In 1885 he became Lieutenant-Colonel, the same year Roberts was appointed Commander-in-Chief in India and the decision was taken to raise a second battalion to each of the first five Gurkha regiments. Roberts made a statistical study of Gurkha Order of Merit recipients and found that a very large proportion were Garwhali hill-men, a fact which supported his long standing admiration of their fighting qualities. Accordingly he selected Mainwaring to form a new battalion, the 2/3rd Gurkhas, consisting of these men. Mainwaring started at Almora by drafting Garhwalis from every existing Gurkha unit. In December 1890 a vacancy for another infantry unit was caused by the decision of the military authorities to reconstitute the 39th Bengal Infantry as a Garhwal battalion. For this purpose the then second battalion of the 3rd Gurkhas (at that time serving in Upper Burma) was ordered to hand over its two companies of Gurkhas to a new battalion of that class to be raised to the 3rd Gurkhas and formed at Lansdowne, Col. Mainwaring’s unit to be designated the 39th (The Garhwali) Regiment of Bengal Infantry.

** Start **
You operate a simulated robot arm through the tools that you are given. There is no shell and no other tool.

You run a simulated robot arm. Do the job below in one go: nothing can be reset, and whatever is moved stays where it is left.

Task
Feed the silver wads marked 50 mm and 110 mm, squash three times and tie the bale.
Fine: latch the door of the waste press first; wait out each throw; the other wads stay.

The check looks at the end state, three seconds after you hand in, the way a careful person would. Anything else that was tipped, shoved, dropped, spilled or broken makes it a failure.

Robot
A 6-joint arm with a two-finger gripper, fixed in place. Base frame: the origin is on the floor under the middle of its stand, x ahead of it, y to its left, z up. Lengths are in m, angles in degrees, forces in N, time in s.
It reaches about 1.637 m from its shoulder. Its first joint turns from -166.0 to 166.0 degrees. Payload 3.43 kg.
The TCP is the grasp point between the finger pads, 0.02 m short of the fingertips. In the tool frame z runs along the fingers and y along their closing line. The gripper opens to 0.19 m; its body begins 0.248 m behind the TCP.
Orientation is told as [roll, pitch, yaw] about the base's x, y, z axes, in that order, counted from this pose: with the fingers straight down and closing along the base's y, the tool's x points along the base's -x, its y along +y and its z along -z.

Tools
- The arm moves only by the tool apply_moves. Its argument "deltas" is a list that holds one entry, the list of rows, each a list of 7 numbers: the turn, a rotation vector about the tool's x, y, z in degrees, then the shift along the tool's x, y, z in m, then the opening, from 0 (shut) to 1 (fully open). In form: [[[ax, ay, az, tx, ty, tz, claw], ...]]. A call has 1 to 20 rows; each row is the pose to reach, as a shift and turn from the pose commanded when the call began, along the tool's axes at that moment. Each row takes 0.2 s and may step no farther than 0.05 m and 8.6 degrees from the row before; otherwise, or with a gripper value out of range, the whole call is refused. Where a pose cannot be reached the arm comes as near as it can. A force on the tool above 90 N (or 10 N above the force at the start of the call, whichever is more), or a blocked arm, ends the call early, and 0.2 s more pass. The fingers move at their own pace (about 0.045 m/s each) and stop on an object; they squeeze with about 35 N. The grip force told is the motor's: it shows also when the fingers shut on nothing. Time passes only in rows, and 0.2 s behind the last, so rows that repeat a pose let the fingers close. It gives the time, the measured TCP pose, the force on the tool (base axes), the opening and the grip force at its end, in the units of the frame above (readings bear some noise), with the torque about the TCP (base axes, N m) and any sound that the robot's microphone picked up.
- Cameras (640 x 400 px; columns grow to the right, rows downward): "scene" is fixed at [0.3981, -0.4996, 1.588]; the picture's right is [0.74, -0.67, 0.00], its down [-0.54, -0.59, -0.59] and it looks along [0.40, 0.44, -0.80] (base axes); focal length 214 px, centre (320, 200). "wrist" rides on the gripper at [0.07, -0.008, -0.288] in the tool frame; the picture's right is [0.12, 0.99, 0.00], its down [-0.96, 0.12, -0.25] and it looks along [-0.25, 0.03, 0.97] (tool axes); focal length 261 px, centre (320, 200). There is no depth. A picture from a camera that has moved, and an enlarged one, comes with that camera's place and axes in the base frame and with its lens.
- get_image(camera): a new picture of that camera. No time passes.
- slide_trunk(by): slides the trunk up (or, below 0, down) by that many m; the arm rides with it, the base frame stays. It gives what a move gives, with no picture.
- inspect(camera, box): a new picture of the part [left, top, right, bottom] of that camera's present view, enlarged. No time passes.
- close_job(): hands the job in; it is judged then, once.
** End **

In 1891 his participation in the operations in Burma that year gained him a third clasp to his Indian medal. Mainwaring retired to England in 1893 with his wife, whose own family, in the best traditions of the British ruling caste, had long associations with the sub-contient. She was the granddaughter of none other than Florentia Sale. The Mainwarings had two daughters, both of whom were still living in the late 1960’s and were then thus able to make the proud claim that their father had taken part in the retreat from Cabul in 1842. Mainwaring himself survived into his eighty-first year, and consequently lived to see the Royal Garwhal Rifles come of age and achieve an outstanding record of service on the Western Front during the Great War. Colonel Mainwaring died in Cheltenham on 13th July 1922.

Ref: Burke’s Landed Gentry; Particulars of the Life of Colonel Edward Mainwaring; A Journal of the Disasters in Affghanistan, 1841-42 (Lady Sale); The Afhan Campaign of 1878-1880 (Shadbolt); History of the 3rd Queen Alexandra’s Own Gurkha Rifles, 1815-1927 (Woodyatt).